━━━ PROVIDED DATA
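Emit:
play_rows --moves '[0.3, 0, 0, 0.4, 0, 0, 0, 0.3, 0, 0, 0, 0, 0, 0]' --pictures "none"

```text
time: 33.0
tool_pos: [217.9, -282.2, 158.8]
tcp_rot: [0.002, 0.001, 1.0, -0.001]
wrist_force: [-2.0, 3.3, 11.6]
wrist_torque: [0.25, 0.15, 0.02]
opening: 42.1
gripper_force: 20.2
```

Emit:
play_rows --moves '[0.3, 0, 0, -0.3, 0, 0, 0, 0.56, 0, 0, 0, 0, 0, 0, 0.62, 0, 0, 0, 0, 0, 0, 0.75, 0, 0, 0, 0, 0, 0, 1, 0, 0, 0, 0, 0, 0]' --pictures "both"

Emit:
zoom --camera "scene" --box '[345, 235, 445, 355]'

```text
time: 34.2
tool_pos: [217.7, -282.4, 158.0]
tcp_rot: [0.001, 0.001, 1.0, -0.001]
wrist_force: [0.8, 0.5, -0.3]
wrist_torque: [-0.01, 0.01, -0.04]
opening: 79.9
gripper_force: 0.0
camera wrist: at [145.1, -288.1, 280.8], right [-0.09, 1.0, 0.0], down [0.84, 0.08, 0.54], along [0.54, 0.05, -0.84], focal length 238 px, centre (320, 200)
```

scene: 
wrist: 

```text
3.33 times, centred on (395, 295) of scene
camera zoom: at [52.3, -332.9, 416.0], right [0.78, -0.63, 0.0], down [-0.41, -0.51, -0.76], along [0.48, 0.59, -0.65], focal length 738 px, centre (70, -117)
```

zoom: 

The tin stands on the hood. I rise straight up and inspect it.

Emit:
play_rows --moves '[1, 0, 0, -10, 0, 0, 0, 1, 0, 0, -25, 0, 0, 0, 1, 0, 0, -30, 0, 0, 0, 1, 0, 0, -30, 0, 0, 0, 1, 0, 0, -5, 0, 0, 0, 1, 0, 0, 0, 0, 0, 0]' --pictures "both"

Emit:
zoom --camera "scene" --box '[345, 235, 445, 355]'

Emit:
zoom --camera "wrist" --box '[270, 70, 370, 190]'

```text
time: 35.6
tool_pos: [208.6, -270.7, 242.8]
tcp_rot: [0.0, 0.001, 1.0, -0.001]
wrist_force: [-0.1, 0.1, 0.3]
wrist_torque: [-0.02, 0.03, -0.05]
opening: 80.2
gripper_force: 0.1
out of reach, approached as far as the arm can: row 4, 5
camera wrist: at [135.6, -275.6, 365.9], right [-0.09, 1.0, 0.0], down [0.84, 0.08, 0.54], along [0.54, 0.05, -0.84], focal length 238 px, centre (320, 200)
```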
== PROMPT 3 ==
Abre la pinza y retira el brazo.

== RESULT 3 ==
━━━━━━
━━━ GIVEN TEXT
I've been reading various reviews on skis and in them it talks a lot about primary and secondary stability. What does this mean?
Cheers.


Primary - what some tend to refer to as the twitchiness of the boat when you first sit in it, does it feel tippy at rest or when paddling in the flat? Are you able to paddle well without feeling like you are going to fall out?

Secondary - This is why we tell those new to ski paddling to demo ski's in lumpy conditions, this is the stability of the ski when it is acted upon by swell, chop or your ability to paddle a tippy boat is tested and the boat rolls to one side....if it feels like it it becomes more stable as it tips over this is referred to as secondary stability.

My current boat has about the same primary stability some other other top end ski's but when in challenging conditions the shape of the hull gives me more confidence as it has better secondary stability but the shape of the hull also costs a bit in terms of flat out speed.

Generally the more stability you have the less speed in the hull, this is the dilema for paddlers and boat builders and hence why there are so many boats and new designs coming out. Each trying to find the right balance and why I suggested recently we are about to see an influx of "intermediate" ski's hit the market due to the gap between the V10 Sports, Fenn XTs etc and the Fenn Elite, Think Uno's.
━━━━━━
== PROMPT 1 ==
Locate "Secondary - This" and "flat out speed." in the given text, and write out these words with everything between them.
== PROMPT 2 ==
Add the next paragraphs of the given text.

== RESULT 1 ==
Secondary - This is why we tell those new to ski paddling to demo ski's in lumpy conditions, this is the stability of the ski when it is acted upon by swell, chop or your ability to paddle a tippy boat is tested and the boat rolls to one side....if it feels like it it becomes more stable as it tips over this is referred to as secondary stability.

My current boat has about the same primary stability some other other top end ski's but when in challenging conditions the shape of the hull gives me more confidence as it has better secondary stability but the shape of the hull also costs a bit in terms of flat out speed.

== RESULT 2 ==
When I moved from my V10 sport to my V10L it took me a while to be able to paddle it as fast. The primary and secondary stability of the sport allowed me to paddle the ski at my maximum effort. It took me a few months to get even close to paddling at max effort in the V10L and that was in flat water, when the chop and swell was up I was continually challenged trying to keep the power on due to it's secondary stability.

I ended up swallowing my pride and getting a ski with just a little bit more secondary stability and that was the ticket to being able to paddle faster in the chop and swell.

Hope this has gone some way to help explain :dry: .

Fun, isnt it ;)

Always looking for the next boat :)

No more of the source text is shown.